The chattering classes are already going after that sweet little robot Wall?E. Some on the right accused the film of being leftist propaganda because of its environmental message. As the New York Times points out:
Blogland moves at the speed of thought, however, and already the right-wing backlash to the right-wing backlash against “Wall-E” is underway.
Other conservatives are embracing the film as an exemplar of conservative values. Beliefnet’s own Crunchy Con Rod Dreher writes that Wall?E
embodies a traditionalist conservative critique of modernity, one that advocates a more or less Aristotelian view of humanity and politics. Philosophically, this is one of the most subversive movies I’ve ever seen. Crunchy cons, this movie is for us.
Of course the movie is neither conservative nor liberal. If all you have is a hammer, every problem looks like a nail. And if all you look at is partisan politics, everything you see has to be categorized as either for or against whatever position you are espousing. This is especially the case if you are on deadline — or if you would like to leverage a hugely popular movie by attempting to appropriate it for your cause.
Like all great art, “Wall?E” is far too nuanced and layered to be used as anyone’s soundbite. And the attempts to do so say far more about the speaker than they do about the message of the film and the views of the people who made it. Those who argue that the film is “leftist propaganda about the evils of mankind” are saying that it is left-wing to point out that human beings have been careless with the earth’s resources in a way that could lead to making the planet uninhabitable and that corporations do not always have the best interests of the community as their top priority. Beliefnet’s Crunchy Con argues that this critique is a fundamental misunderstanding of the true nature of conservatism.
Technology emerges as a villain here — but it’s a complicated villain, as I’ll explain. Technology allowed for the development of the consumer economy, and the creation of the fantastic spaceship that allowed humanity to escape an earth it despoiled with technology. But technology also shaped the consciousness of the humans. It led them to break with nature (Nature), and to think of technology as something that delivered them from nature. As humanity became more technologically sophisticated, the film argues, they became ever more divorced from Nature, and their own nature…Consequently, they’ve become slaves of both technology and their own base appetites, and have lost what makes them human.
These two ways of looking at the same material are based on overlapping but different definitions of conservatism. Traditional conservatives would object to stories that suggest that the government should solve the problems; that is not the case here, where an individual (the captain) acts on his own against an establishment that oppresses him in a way that conservative icon Ayn Rand would applaud. Those who object to this film are the small group who consider any acknowledgment of environmental degradation or short-term thinking from corporate executives and and government officials an affront to conservatives. Surely conservatism has to be more than perpetuating the status quo or reflexively defending corporate behavior. And surely protection of the environment transcends partisan politics.

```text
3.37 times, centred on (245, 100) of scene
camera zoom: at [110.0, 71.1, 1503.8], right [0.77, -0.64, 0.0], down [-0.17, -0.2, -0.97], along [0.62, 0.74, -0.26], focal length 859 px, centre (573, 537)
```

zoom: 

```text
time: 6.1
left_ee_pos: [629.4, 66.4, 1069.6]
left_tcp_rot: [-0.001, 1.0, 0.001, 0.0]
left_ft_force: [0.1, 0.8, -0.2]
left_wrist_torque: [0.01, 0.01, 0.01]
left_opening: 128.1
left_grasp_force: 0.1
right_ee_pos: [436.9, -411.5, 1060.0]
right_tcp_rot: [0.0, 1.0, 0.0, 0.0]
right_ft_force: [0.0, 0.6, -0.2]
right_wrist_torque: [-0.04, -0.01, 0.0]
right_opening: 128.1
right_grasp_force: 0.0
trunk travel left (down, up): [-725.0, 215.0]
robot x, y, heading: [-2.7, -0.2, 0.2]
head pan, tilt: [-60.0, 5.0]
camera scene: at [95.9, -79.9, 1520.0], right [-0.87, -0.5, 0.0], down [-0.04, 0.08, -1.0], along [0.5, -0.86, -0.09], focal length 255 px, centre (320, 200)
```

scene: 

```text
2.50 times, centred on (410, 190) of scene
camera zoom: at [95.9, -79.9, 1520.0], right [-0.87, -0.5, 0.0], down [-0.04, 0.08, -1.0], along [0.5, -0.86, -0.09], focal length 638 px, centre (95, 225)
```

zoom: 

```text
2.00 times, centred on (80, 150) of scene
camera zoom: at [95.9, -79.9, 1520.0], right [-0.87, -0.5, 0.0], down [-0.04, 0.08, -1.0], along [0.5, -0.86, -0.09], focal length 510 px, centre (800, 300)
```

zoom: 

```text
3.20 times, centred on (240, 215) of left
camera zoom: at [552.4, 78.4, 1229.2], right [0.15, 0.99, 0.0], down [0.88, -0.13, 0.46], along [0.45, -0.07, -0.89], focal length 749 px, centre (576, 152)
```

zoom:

I was interested to see that my review of the film attracted a couple of comments objecting to its message and its suitability for children. While some commenters liked it a lot, one said “this movie was not appropriate for children as it sends messages to children that fat people are lazy and screen watchers, the government is not to be trusted and that it is okay to leave it up to one person (not as a collective) to make major changes for them.” Another said “They made humanity seem stupid, lazy, and incompetent from start to finish. Not the message you want your kids walking away with….Not something that attacks self esteem and provides a helpless feeling that only technology will save us. Kids are going to have a mess on their hands and they need to have creativity to solve it.” It interested me that some viewers could take the movie that way. For me, the movie was about the idea that technology will not save us and that creativity is essential. Besides, technology is the result of creativity. As I said in my response to the comments, if you look at myths and fairy tales, even traditional lullabies, you will see that they began as ways of explaining the world to children and deal with the direst possible issues — jealousy, greed, loss, justice, ambition, and anger. Most of the Pixar movies are a big departure from the Disney classics when it comes to villains. The bad guys in Pixar films are not nearly as scary as Maleficent or Cruella DeVil. I think it is a good thing in a country where we have an unprecedented level of childhood obesity and inactivity to give children a gentle reminder of the importance of mental and physical exercise.
Dreher points out that this is a film that shows the importance of both work and intimacy. These are not conservative values; they are universal values. As Sigmund Freud said, “Love and work are the cornerstones of our humanness.” Wall?E, EVE, and the captain would agree.
In another post, Dreher says,
it would be a stretch to say that “Wall-E” is a “conservative” movie — it really is beyond our categories — but it’s hard for me to think of a film that so clearly and gracefully offers a traditionalist conservative/crunchy con critique of contemporary society. The thing is, even if you don’t notice any of the thematic elements, it’s simply a beautiful work of storytelling and visual art.
True art will always transcend any attempt to confine it with labels, and like all great stories “Wall?E” can be interpreted in many ways. Perhaps the greatest contribution we can hope for from the robot who learns to love and the spaceship captain who learns to think is that they will inspire conversations that will remind us of the importance of love and work, and perhaps of care for the planet as well.